The success of the library’s involvement in Activate Elgin had broad ripple effects, including:

  • The opportunity for library staff to collaborate with staff from the local hospital, and parks & recreation on presentations on their model made at both national and state-wide forums
  • Close working relations with city leadership in Elgin. In fact, Mayor David Kaptain and his wife are both active members of Activate Elgin and continued to participate in the library’s walking book club, even during the COVID-19 Pandemic, when social distancing was in effect for this outdoor program.
  • A transformation in the library’s services for Latinx populations, with family programming launched during Activate Elgin’s March into Health celebration at the library paving the way for a much larger focus on family programming system wide

Where will it lead? Continuing to collaborate during a pandemic

During the pandemic, a lot of the library’s initiatives ground to a halt. The State of Illinois had a strict lock-down and as such the library was closed to both staff and to the public. During these trying times, the library realized that its volunteer workforce could be productively redirected to where the need was. Julia Langlois recalled that based on the strength of the library’s relationship with the local food bank, library volunteers (who numbered in the thousands) were encouraged to, if they felt safe, volunteer at the food bank, which was in desperate need of assistance as food insecurity increased during the pandemic’s disruptions to global food supply.
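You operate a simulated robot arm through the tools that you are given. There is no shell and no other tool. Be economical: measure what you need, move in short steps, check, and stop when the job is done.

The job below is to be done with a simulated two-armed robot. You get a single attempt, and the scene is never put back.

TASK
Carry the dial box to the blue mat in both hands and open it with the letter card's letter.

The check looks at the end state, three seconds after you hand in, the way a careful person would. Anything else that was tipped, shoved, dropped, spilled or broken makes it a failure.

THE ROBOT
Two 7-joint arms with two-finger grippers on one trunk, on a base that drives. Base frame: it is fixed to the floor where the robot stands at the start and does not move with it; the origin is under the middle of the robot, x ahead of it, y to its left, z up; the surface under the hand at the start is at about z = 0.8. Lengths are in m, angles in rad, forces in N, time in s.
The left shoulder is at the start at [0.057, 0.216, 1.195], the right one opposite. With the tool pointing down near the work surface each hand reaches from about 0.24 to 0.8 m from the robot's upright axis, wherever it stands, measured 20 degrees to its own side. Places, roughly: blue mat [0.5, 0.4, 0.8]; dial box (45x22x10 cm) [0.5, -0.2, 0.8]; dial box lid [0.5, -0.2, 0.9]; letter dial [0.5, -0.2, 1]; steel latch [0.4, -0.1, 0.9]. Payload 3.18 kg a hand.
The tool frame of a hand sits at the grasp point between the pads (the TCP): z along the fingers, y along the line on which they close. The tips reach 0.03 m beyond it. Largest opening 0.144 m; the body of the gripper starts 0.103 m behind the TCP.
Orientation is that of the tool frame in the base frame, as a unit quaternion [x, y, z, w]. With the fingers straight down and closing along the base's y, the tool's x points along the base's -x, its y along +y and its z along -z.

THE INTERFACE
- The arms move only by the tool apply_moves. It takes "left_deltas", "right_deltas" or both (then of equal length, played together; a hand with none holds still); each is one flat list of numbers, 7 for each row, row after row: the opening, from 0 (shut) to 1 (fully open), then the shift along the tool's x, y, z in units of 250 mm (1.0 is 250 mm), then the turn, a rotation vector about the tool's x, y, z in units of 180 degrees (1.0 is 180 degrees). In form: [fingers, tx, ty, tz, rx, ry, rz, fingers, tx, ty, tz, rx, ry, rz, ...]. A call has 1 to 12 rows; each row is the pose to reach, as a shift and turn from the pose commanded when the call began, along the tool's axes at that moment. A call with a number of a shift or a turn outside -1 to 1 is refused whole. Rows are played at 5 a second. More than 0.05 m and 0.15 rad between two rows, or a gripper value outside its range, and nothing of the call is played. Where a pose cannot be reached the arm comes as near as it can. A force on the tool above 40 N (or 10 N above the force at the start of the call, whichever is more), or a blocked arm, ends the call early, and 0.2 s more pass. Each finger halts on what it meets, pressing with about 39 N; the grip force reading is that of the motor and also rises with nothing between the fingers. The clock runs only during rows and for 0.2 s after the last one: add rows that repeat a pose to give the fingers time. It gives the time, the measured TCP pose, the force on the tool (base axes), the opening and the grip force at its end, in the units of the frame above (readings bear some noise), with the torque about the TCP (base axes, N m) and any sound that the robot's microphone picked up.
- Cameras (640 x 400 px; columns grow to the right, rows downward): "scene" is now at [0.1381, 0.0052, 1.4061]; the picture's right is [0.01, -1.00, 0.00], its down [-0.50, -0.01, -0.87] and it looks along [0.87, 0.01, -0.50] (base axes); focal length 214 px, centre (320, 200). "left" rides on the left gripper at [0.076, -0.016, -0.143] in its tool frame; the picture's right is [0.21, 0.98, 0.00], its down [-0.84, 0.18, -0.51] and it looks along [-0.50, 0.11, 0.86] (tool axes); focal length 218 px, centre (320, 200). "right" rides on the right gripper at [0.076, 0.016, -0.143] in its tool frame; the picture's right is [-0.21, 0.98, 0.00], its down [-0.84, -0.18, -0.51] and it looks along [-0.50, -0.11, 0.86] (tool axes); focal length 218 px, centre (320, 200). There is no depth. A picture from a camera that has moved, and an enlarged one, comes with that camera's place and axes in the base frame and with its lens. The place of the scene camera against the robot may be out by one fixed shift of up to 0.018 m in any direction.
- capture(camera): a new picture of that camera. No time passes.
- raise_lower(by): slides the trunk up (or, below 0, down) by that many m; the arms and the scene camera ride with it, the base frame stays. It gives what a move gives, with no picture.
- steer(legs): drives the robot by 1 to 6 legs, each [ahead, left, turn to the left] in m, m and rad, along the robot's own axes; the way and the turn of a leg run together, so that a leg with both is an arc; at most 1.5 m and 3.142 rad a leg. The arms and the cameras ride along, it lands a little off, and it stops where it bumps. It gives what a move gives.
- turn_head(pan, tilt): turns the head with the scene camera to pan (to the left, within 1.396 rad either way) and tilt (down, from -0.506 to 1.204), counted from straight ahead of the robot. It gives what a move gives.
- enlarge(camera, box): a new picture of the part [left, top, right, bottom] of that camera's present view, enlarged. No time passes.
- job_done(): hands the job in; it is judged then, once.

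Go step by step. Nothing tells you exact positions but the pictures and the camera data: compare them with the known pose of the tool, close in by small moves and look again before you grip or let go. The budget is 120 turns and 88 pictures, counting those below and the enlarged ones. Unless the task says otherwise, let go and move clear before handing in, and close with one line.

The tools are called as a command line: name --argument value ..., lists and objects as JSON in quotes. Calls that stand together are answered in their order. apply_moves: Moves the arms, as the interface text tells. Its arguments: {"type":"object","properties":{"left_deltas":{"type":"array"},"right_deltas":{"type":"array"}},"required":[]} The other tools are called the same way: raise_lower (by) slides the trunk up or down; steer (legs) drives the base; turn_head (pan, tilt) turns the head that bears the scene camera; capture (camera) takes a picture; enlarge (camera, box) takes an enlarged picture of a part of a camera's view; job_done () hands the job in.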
Miriam Lytle, who oversees the library’s Community Services & Program Services team, described how the library works, in bad times and good, “We are part of a network, we are not the big enchilada alone here, we’re all part of the network. And I think that perception of seeing ourselves as not isolated has developed over time. When I first started here, in 2004, it was a very ivory tower isolated type [of library]. It took a new director with a new direction for it to become what we are today. And, we’re not a huge library in comparison to some of the big, big systems by any means. But being connected with the community is what it’s all about.”

Miriam and Julia embrace the idea that library work is a team sport. And the team includes both library employees as well as library patrons, many of whom are also library volunteers.

Action Steps: Getting Started as an Orchestrator/Organizer

The success of the Gail Borden Public Library District in Elgin, Illinois comes down to a culture in which library staff are empowered and supported in launching bold new initiatives by changing how they work: Shifting from dedicating their time to direct service provision to orchestrating and organizing, typically in close collaboration with a range of community partners.

Action steps:

  • The library got started in this work by hitching its wagon to a community effort to increase education on dinosaurs.
    • Are there large community efforts you could hitch your wagon too? Where is there energy in your community you could help organize and orchestrate, and in the process transform how you work?
      • Which organizations are doing work you want to expand? Reach out to see if you can collaborate on expanding services through combined staff/volunteeer availability and resources.
  • A smaller way to get started is to engage your library staff around the question of volunteers. Everyone in libraries knows there is way too much work for the amount of time: How can you and your library work smarter by tapping into the goodwill of volunteerism in your community?
  • If you work in admin, help create and support a culture of collaboration between library staff and community partners. Working together helps the community!